— BEGIN —

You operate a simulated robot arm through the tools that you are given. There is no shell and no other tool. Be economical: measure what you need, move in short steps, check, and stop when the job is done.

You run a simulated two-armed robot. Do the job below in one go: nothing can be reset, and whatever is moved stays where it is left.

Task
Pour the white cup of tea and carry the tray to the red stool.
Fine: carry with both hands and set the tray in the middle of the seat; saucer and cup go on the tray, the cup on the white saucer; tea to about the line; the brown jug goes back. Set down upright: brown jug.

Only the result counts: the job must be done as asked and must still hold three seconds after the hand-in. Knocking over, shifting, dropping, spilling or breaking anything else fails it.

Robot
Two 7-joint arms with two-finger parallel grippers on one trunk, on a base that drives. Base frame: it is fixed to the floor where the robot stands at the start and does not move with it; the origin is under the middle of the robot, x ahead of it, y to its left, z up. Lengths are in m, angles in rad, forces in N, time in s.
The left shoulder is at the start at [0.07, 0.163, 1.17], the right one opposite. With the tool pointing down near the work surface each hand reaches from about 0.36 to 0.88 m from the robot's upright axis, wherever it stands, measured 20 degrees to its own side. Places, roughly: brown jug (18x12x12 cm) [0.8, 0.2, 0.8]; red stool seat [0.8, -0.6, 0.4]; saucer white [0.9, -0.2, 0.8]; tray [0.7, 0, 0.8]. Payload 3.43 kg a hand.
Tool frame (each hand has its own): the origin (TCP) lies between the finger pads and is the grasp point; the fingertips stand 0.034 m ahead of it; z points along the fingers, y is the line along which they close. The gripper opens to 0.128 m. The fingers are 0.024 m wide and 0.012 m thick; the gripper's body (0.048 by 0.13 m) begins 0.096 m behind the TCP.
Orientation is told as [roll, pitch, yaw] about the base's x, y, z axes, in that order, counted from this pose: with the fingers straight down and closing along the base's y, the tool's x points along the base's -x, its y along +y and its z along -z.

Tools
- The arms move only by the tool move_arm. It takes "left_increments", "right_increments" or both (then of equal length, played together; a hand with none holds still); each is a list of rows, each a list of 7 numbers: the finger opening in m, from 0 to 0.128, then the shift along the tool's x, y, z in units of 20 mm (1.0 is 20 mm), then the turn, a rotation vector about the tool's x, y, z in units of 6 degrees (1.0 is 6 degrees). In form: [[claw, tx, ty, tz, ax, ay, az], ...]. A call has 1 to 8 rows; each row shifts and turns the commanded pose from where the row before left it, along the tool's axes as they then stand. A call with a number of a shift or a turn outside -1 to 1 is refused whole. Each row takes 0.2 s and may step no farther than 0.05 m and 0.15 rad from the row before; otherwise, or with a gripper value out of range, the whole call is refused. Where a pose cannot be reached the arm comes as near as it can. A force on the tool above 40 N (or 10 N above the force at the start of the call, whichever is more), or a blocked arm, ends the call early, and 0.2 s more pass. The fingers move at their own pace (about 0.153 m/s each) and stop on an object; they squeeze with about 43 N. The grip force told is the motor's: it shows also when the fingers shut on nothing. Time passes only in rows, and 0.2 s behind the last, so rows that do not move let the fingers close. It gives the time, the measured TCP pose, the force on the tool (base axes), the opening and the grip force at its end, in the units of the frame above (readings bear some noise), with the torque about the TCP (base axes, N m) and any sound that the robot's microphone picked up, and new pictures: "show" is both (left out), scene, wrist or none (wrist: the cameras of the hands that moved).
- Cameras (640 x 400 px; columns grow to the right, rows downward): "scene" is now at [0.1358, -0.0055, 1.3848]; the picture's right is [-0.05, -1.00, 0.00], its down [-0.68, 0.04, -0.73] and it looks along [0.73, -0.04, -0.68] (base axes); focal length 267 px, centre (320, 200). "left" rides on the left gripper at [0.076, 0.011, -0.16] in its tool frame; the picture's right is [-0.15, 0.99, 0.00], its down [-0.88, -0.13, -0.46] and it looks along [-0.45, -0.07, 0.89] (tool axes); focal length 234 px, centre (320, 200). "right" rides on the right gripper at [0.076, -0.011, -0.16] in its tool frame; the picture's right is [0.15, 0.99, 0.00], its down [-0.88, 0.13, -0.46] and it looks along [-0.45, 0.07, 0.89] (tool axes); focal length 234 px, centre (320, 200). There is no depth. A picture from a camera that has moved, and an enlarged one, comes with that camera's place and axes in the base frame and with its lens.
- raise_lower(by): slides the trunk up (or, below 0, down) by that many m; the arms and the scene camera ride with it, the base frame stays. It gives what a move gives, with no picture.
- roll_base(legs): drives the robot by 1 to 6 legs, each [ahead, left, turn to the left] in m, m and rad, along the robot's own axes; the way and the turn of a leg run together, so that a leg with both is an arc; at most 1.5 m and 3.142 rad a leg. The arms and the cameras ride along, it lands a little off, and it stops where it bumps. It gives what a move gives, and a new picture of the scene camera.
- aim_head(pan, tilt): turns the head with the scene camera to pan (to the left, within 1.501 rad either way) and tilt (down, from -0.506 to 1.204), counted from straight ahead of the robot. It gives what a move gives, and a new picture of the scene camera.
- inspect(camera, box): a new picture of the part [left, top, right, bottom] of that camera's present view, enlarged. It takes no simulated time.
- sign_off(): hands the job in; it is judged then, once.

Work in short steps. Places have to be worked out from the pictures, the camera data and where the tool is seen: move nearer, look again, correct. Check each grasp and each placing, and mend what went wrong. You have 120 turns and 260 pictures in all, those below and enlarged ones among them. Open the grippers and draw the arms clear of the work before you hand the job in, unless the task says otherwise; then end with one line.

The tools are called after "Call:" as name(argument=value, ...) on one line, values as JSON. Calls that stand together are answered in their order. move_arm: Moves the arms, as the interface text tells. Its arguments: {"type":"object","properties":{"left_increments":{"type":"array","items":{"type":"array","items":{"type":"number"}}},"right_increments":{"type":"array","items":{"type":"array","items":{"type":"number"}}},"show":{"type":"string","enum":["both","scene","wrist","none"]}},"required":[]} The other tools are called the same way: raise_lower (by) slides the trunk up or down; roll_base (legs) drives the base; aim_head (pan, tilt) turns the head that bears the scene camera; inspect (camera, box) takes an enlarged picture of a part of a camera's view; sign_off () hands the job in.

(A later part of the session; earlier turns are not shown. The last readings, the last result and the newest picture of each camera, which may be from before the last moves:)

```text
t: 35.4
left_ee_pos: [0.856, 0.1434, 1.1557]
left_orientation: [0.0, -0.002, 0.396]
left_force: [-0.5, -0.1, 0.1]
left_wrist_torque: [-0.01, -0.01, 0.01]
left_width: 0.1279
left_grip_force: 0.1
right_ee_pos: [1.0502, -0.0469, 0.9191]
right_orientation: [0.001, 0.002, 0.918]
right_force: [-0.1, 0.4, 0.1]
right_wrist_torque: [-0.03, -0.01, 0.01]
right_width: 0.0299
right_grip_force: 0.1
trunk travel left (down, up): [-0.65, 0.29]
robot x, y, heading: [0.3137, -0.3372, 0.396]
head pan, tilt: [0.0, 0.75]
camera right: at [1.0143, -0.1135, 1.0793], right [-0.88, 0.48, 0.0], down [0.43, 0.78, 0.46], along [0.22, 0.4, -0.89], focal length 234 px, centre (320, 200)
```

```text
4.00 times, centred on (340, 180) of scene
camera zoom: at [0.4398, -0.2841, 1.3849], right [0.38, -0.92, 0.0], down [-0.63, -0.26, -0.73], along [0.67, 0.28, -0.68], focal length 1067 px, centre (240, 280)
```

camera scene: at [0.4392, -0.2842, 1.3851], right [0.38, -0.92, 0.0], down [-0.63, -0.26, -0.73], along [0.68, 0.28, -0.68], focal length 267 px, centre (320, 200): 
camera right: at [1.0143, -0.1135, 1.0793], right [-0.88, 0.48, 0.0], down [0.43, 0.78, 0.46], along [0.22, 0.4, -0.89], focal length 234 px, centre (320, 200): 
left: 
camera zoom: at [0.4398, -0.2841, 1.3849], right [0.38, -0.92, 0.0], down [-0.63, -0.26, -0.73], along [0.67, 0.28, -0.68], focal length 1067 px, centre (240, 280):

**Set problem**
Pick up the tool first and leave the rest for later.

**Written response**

— END —

**Set problem**
Each line from the one bearing "Fine: carry with" through the one bearing "The left shoulder" is to be duplicated without change; all remaining lines are to be left out. Each line that is not empty gets a number of its own, and empty lines are dropped.

**Written response**
1. Fine: carry with both hands and set the tray in the middle of the seat; saucer and cup go on the tray, the cup on the white saucer; tea to about the line; the brown jug goes back. Set down upright: brown jug.
2. Only the result counts: the job must be done as asked and must still hold three seconds after the hand-in. Knocking over, shifting, dropping, spilling or breaking anything else fails it.
3. Robot
4. Two 7-joint arms with two-finger parallel grippers on one trunk, on a base that drives. Base frame: it is fixed to the floor where the robot stands at the start and does not move with it; the origin is under the middle of the robot, x ahead of it, y to its left, z up. Lengths are in m, angles in rad, forces in N, time in s.
5. The left shoulder is at the start at [0.07, 0.163, 1.17], the right one opposite. With the tool pointing down near the work surface each hand reaches from about 0.36 to 0.88 m from the robot's upright axis, wherever it stands, measured 20 degrees to its own side. Places, roughly: brown jug (18x12x12 cm) [0.8, 0.2, 0.8]; red stool seat [0.8, -0.6, 0.4]; saucer white [0.9, -0.2, 0.8]; tray [0.7, 0, 0.8]. Payload 3.43 kg a hand.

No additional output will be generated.